After returning to Canada he worked for the National Research Council in Ottawa until 1980. He then moved to Penticton, British Columbia, where he was director of the Dominion Radio Astrophysical Observatory (DRAO) until 1994. His strong, quiet leadership left the observatory a tremendous legacy. He also was a very friendly and approachable individual.

Lloyd had an additional Dutch connection: Like so many of the Greats of radio astronomy, he spent a year and a half in Leiden in the sixties. There he made extensive measurements of the Dwingeloo telescope beam at the frequency of 820 MHz. These were published in a BAN article in 1967 and were used to correct the 820 MHz all-sky survey data published by Elly Berkhuijsen in her 1971 Leiden PhD thesis. A young Wim Brouw assisted Lloyd in using the computer to reduce the data he collected.

Lloyd himself later became an expert software developer. Together with the late Govert (Geoff) Croes he developed a complete data reduction system for the DRAO Synthesis Telescope (DST) that is still in use today. He was a key player in the DST and the Canadian Galactic Plane Survey. The photo shows him as he would often be found in the 1990s, hard at work solving a software problem.

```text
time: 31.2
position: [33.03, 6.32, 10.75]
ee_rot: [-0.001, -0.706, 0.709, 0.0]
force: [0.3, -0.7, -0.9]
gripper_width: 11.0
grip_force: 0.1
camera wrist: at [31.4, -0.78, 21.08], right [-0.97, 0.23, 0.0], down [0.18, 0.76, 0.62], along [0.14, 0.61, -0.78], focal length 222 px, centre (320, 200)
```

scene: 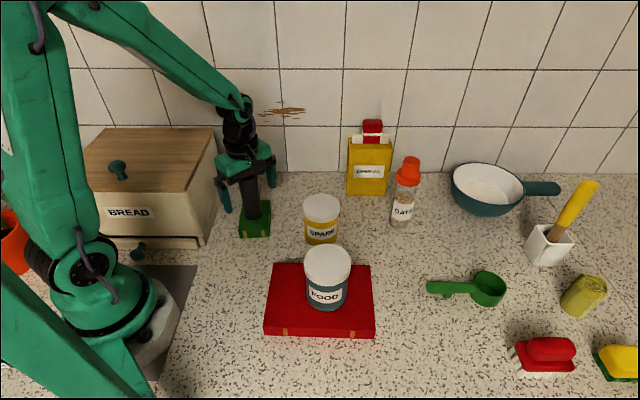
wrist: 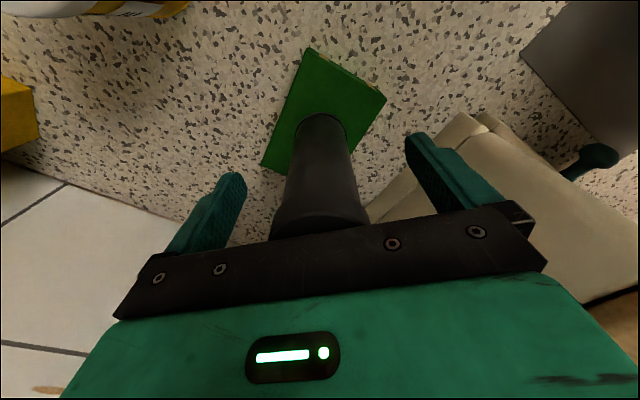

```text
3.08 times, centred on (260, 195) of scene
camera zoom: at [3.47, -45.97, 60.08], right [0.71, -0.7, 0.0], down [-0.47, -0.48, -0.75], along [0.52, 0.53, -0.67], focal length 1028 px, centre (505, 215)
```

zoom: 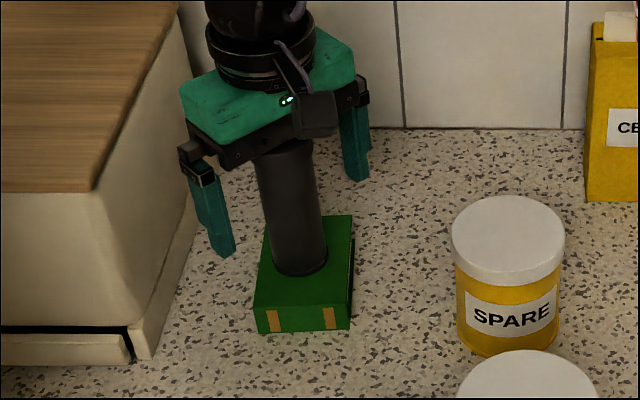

Rhodes Scholars tend to be people with a strong interest in public service and Lloyd was no exception. As a teenager in 1953, he was chosen, from among the Queen Scouts of New Brunswick, to attend the Coronation of Queen Elizabeth II, an occasion he would never forget. Later in life he contributed extensively to the Royal Astronomical Society of Canada and was an active member of the Rotary Club in Penticton. Active and adventurous to the last, he enjoyed golf, skiing, travel, hiking, tennis, sailing, food, drink, family and friends. A life well-lived by any measure.